To The Daily Sun,
For it's September meeting this Tuesday, Grafton Concerned Citizens will have guest speaker Thomas Linzey, attorney and co-founder of the Community Environmental Legal Defense Fund. We contacted the defense fund last fall when Iberdrola announced its plan to construct a 37-turbine industrial wind project between Cardigan Mountain and Newfound Lake. At that time, no industrial wind developer had been denied a siting certificate, and the defense fund offered to help townsfolk draft a "community-rights-based ordinance." Because the current regulatory process denies communities any say in major energy projects, we felt this alternative way to have an influence would be more helpful.
The ordinance, known as Grafton's Right to a Sustainable Energy Future and Community Self-Government Ordinance, passed in March. Two of our three selectmen refuse to enforce it, claiming the town lawyer believes it will invite litigation. When reviewing the ordinance before the vote, the lawyer said it couldn't be enforced because towns can't "strip corporations of their constitutional protections."

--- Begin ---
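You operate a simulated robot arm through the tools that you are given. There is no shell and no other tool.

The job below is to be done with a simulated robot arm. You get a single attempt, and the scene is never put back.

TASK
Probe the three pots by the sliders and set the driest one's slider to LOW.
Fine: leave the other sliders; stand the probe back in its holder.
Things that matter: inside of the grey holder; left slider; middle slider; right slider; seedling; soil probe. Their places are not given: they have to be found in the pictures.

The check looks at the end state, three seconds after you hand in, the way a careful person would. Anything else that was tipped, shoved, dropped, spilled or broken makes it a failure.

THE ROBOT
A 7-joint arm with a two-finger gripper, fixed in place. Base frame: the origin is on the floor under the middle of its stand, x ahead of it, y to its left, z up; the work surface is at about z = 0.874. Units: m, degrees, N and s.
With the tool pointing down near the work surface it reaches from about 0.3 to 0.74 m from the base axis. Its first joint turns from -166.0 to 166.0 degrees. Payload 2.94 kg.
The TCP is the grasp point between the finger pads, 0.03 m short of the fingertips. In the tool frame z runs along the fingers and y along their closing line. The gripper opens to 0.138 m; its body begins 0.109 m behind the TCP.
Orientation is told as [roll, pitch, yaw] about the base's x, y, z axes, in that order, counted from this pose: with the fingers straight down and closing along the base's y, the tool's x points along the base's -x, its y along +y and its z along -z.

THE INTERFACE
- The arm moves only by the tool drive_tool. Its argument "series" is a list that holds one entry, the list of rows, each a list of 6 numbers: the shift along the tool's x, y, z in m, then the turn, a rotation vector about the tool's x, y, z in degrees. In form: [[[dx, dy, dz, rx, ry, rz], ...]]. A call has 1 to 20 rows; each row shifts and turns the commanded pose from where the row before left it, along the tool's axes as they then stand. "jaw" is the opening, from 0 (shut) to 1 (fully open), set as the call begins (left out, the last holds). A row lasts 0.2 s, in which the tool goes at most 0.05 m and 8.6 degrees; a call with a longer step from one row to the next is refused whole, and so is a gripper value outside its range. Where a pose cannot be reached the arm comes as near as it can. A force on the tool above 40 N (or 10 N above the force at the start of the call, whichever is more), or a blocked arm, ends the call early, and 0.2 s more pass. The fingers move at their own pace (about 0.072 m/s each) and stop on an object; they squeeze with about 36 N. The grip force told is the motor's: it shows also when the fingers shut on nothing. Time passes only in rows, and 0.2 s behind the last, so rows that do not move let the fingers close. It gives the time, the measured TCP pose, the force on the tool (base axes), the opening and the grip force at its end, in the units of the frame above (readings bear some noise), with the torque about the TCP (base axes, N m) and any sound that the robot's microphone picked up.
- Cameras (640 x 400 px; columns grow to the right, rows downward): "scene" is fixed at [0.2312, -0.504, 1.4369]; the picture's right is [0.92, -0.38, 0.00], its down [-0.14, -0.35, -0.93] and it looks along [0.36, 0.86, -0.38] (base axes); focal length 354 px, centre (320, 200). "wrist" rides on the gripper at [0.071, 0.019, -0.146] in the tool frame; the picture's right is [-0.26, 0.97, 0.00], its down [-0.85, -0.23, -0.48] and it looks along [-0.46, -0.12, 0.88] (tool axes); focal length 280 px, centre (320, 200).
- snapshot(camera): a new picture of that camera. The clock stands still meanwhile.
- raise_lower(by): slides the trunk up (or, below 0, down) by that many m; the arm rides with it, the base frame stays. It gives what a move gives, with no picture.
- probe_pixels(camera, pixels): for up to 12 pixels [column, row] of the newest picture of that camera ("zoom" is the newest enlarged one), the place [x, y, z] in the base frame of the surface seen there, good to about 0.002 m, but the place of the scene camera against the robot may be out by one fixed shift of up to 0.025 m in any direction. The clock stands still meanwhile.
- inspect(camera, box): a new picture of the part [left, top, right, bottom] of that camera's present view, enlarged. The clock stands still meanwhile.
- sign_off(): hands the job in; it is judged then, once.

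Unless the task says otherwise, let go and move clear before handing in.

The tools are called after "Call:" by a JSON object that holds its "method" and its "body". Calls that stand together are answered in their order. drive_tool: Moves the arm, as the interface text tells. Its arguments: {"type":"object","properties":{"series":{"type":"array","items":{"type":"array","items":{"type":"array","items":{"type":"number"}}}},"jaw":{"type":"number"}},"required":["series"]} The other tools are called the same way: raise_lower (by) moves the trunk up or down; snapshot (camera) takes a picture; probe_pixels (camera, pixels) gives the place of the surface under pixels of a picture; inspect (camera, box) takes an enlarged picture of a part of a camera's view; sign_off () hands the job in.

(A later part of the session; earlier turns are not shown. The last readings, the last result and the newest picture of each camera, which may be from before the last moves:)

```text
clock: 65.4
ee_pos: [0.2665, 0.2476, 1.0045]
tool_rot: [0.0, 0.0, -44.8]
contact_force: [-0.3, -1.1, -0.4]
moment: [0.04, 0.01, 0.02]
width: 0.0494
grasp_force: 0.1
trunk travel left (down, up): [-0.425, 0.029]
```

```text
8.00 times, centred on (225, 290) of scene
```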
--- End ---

But that is precisely what the ordinance is about: The Constitution protects people's rights, not corporations'.
The U.S. Constitution starts "We the people" not "We the corporations." The Declaration of Independence refers to people 10 times, but never to corporations.
The New Hampshire Constitution states: "(A)ll government of right originates from the people, is founded in consent, and instituted for the general good. (Article 1); "Government ... should be open, accessible, accountable and responsive. (Article 8); and "(W)henever the ends of government are perverted, and public liberty manifestly endangered, and all other means of redress are ineffectual, the people may, and of right ought to reform the old, or establish a new government" (Article 10).
Therefore many would say not only is what the Grafton ordinance calls for legal and enforceable, it is necessary.